WHAT THE TASK REQUIRES
Quote the source text word for word, starting at "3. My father" and ending with "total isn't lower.".

SOURCE DATA
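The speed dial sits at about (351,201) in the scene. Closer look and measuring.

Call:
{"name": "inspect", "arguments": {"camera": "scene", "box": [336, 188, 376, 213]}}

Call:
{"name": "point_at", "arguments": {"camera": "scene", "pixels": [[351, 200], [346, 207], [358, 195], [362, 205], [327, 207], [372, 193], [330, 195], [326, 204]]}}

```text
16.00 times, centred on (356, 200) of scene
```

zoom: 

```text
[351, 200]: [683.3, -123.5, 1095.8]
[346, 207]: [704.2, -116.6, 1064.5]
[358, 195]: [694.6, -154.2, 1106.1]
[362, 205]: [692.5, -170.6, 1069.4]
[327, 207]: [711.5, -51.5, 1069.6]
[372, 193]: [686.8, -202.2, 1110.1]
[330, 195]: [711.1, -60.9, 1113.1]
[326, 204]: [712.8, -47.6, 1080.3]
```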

SOURCE TEXT
1. In the 6th grade I won an award for most books read in one year. I read 100 books during the school year. Not surprisingly, I was not good at sports in the 6th grade. I thought I was going to get a sweet prize when instead I got a piece of paper explaining that "Thomas" means twin. Suddenly I didn't feel so bad about skimming some sections of those 100 books.
2. Whenever I visit a different city, one of the things I want to do is visit the aquarium. I love going to aquariums. Not as much of a fan of zoos, though (don't ask me why, I don't have a solid reason. Could be you don't have to smell so much animal crap at the aquarium). Best aquarium was in Seattle, which had a glass tunnel into a section of the harbor. Worst? D.C. It was in the basement of a federal building; they had two crocodiles that may have been stuffed, a nurse shark that was acting as if it was drowning and goldfish. That this was in our nation's capital saddened me.
3. My father basically forced me to start using the Internet, telling me that it would change the world. I thought it was nuts. Now, as I write this I have four tabs open, email alerts set up and if I don't check my email and ESPN.com every 20 minutes I break into hives.
4. I own 55 Celtic jerseys/shooting shirts. Frankly, I'm surprised the total isn't higher. Conversely I only own 26 dress shirts. I'm surprised that total isn't lower.
5. I should dress up more, though, cause I do look great when I wear a suit. And that's not even my ego - I've been repeatedly told that. Not that it hasn't helped inflate my ego. So much so that whenever I put on a suit I think that ZZ Top's "Sharp Dressed Man" should be blaring from windows as I walk down the street.

THE REPLY
3. My father basically forced me to start using the Internet, telling me that it would change the world. I thought it was nuts. Now, as I write this I have four tabs open, email alerts set up and if I don't check my email and ESPN.com every 20 minutes I break into hives.
4. I own 55 Celtic jerseys/shooting shirts. Frankly, I'm surprised the total isn't higher. Conversely I only own 26 dress shirts. I'm surprised that total isn't lower.